Task requirements>
How does the extract provided go on? Write the next part.

Extract provided>

Le groupe Cathédrale
©Franck Alix

Aussi tranquille dans “la vraie vie” qu’enragé dans les albums qu’il façonne, le quatuor toulousain revient avec un troisième album dont l’atmosphère épouse les influences britonnes.

Pendant que Jules (pas moi, un autre) et Félix se grillent une cigarette avec leur manager et Tom, patron de leur label Howlin’ Banana, devant les portes de L’International, flotte sur l’avenue de Ménilmontant-Oberkampf, à Paris, un climat de petite révolution. Des camions de gendarmes défilent gyrophares allumés tandis qu’au loin, volent des fusées de sécurité et autres pétards de manifestants. “On s’est déjà retrouvé dans une manif’ avant un concert à Nantes, on voulait s’amuser un peu…, se remémore Jules Maison, frontman de Cathédrale. On a surtout couru pour pas se prendre une charge de CRS ! Mais ça serait peut-être mieux de rentrer, non ?

Un monde où tout se ressemble

Bonne suggestion. Profitons-en pour les questionner sur l’apparent message politique qui se dégage de Houses Are Built The Same, leur dernier effort en date, sorti chez Howlin’ Banana. “On prétend pas avoir fait un album politique, en tout cas on a pas du tout les mêmes intentions que ce qui se fait en Angleterre. Mais c’est vrai qu’on a quand même quelques chansons avec un petit message contestataire derrière, comme dans Institutions, explique Félix Wilson, bassiste, mais il est pas très sérieux. Parce qu’on n’aime pas vraiment passer des heures dans des bâtiments glauques et pas accueillants juste pour avoir un papier !

Houses Are Built The Same est plus centré sur l’uniformisation du monde. Les constructions que l’on croise en marchant dans les rues, les rames de métro bondées que l’on emprunte pour se déplacer, les bureaux grouillants où l’on est bien obligé de s’installer et de s’ennuyer cinq jours par semaine, pour gagner un peu sa croûte. Pour s’échapper de cette vie grise et morne, chaque individu se façonne donc son son musée caché, Hidden Museum en version originale.

Dataset extract>

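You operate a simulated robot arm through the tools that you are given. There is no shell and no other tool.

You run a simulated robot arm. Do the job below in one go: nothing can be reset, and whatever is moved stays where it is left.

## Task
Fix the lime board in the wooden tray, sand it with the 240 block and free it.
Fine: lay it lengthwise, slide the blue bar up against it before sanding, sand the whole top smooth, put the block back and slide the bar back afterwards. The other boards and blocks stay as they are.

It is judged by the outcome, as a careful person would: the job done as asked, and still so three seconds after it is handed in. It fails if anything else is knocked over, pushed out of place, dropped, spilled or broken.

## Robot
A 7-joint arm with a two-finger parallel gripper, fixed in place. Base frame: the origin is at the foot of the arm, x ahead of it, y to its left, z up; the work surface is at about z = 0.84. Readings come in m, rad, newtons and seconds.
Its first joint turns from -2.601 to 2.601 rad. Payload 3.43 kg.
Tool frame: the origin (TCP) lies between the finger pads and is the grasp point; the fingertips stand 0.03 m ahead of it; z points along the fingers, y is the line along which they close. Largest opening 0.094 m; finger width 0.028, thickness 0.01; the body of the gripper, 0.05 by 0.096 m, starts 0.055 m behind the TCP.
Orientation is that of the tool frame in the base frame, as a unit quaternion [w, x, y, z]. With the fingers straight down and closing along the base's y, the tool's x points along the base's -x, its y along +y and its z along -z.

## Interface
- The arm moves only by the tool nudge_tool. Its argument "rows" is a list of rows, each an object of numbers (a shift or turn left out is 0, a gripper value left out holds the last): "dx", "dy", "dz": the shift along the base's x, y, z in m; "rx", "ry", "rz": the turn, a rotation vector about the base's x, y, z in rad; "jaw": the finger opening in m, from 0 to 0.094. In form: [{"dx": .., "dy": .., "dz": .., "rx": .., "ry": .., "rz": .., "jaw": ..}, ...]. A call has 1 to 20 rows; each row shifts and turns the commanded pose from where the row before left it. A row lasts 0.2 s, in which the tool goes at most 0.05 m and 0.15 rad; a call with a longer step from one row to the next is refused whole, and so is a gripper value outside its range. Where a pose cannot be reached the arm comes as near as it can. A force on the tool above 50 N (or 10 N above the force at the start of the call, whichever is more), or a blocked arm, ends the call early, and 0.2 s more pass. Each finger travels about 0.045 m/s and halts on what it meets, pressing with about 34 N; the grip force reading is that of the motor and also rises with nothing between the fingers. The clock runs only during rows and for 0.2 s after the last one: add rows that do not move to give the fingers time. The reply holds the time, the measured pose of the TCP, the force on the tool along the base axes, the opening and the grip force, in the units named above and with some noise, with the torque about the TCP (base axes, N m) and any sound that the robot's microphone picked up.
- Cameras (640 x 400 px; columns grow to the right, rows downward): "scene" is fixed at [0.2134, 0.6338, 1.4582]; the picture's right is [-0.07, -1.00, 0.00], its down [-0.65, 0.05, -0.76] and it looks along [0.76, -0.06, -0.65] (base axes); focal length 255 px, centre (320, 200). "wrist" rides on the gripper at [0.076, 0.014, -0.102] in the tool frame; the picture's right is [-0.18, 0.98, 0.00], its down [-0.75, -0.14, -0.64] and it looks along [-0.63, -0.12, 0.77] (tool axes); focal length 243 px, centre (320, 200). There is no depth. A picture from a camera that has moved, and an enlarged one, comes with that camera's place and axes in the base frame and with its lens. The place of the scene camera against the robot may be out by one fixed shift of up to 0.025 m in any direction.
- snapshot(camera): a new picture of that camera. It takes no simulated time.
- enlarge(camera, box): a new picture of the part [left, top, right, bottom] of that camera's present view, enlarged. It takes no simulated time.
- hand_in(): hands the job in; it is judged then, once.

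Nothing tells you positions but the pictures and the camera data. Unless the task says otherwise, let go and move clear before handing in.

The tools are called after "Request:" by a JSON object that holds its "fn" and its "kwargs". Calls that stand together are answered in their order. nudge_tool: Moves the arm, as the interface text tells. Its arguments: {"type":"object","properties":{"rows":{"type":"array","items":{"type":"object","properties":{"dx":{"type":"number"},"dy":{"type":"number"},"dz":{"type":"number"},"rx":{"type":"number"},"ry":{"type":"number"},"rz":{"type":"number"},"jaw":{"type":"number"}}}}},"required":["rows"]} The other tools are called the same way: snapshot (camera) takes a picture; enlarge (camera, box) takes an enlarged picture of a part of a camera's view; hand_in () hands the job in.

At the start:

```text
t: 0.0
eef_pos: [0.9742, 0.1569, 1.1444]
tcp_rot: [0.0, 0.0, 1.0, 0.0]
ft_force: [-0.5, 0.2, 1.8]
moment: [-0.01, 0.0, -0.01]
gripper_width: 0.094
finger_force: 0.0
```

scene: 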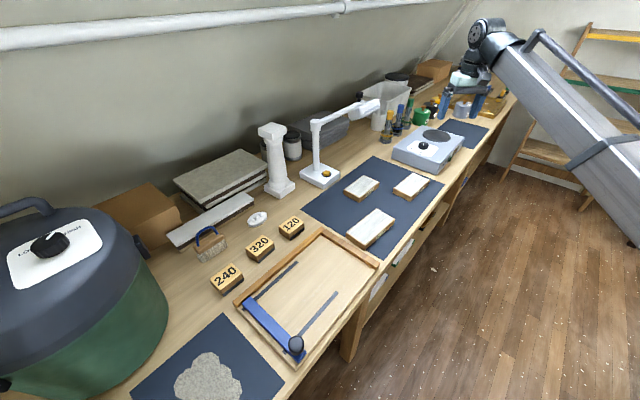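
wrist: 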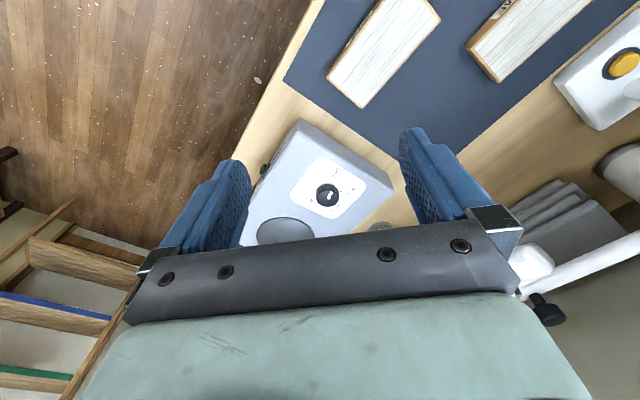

Written response>
Réinterprétation du Musée Imaginaire de Malraux ? “Pas vraiment, réfléchit Félix. Pour moi, un musée caché, c’est cette passion que tu gardes au fond de toi et que tu ne dévoiles qu’aux gens en qui tu as parfaitement confiance. Parce que parfois, tu la trouves toi-même un peu honteuse !

À l’écoute, leur troisième effort a effectivement l’odeur de cette vague de post-punk qui pousse comme des roses parmi les orties outre-Manche. Une esthétique anglo-saxonne qu’ils n’ont pas empruntée “de façon totalement réfléchie au début de la création du disque” mais qui les influençait depuis de nombreuses années.

Buzzcocks, le Velvet et Protomartyr

Au moins depuis la claque reçue avec Idles au This Is Not A Love Song Festival 2018”, témoignent de concert les deux comparses qui, chose assez rare pour être soulignée, avaient préparé des brouillons remplis d’éléments de réponses potentiels, “pour éviter de paniquer pendant deux minutes quand on nous pose une question à laquelle on n’a pas réfléchi”.

Exit, donc, le garage-rock des débuts, qui n’attire plus autant les jeunes formations que lors de son âge d’or de la première moitié des années 2010. “Peut-être que les gens en ont eu marre de faire du garage ?”, médite Félix, évoquant la cyclicité de l’histoire musicale, un style en remplaçant un autre. Deux ans après la sortie de Facing Death, album lorgnant du côté de plages plus psychédéliques, le quatuor toulousain s’est plus ou moins réinventé, évoquant encore les Buzzcocks ou le Velvet par moment, mais se sentant davantage influencé par Protomartyr (“une grosse claque” pour Jules) ou Crack Cloud.

Ayant déjà tourné en Angleterre, Cathédrale souhaitait passer à l’étape suivante au moment où s’accumulaient les compositions “album worthy”. Direction un studio d’enregistrement londonien, sis dans le quartier de Hackney, pour une semaine intensive, répartie en quatre jours de prises de son, “dans une chaleur pas possible, étant donné que les Anglais ne sont jamais préparés à ce qu’il fasse plus de vingt degrés en été”, plaisante Félix, puis deux jours de mixage avec l’artiste et producteur Syd Kemp, qui va donner à Houses Are Built The Same cette couleur très anglo-saxonne.

Et au sein de la discographie de Cathédrale, c’est le disque qui met le mieux en valeur le timbre singulier, puissant, légèrement rauque et parfois quasi-aboyé de Jules Maison, voix parfaitement adaptée à ce style de musique. Elle s’élève et gueule sans mal au dessus de guitares ronflantes et acérées, aux riffs annihilateurs. Les protégés d’Howlin Banana, label qu’on ne présente plus tant son ancrage dans la scène indépendante française est important, sont peut-être devenus sans le savoir le groupe le plus britannique de France. Et si c’était ça, la meilleure réponse à apporter au Brexit ?

CATHEDRALE – Houses Are Built the Same
(Howlin’ Banana / Modulor)
Disponible en digital le 24 avril et en physique le 22 mai

Un autre long format ?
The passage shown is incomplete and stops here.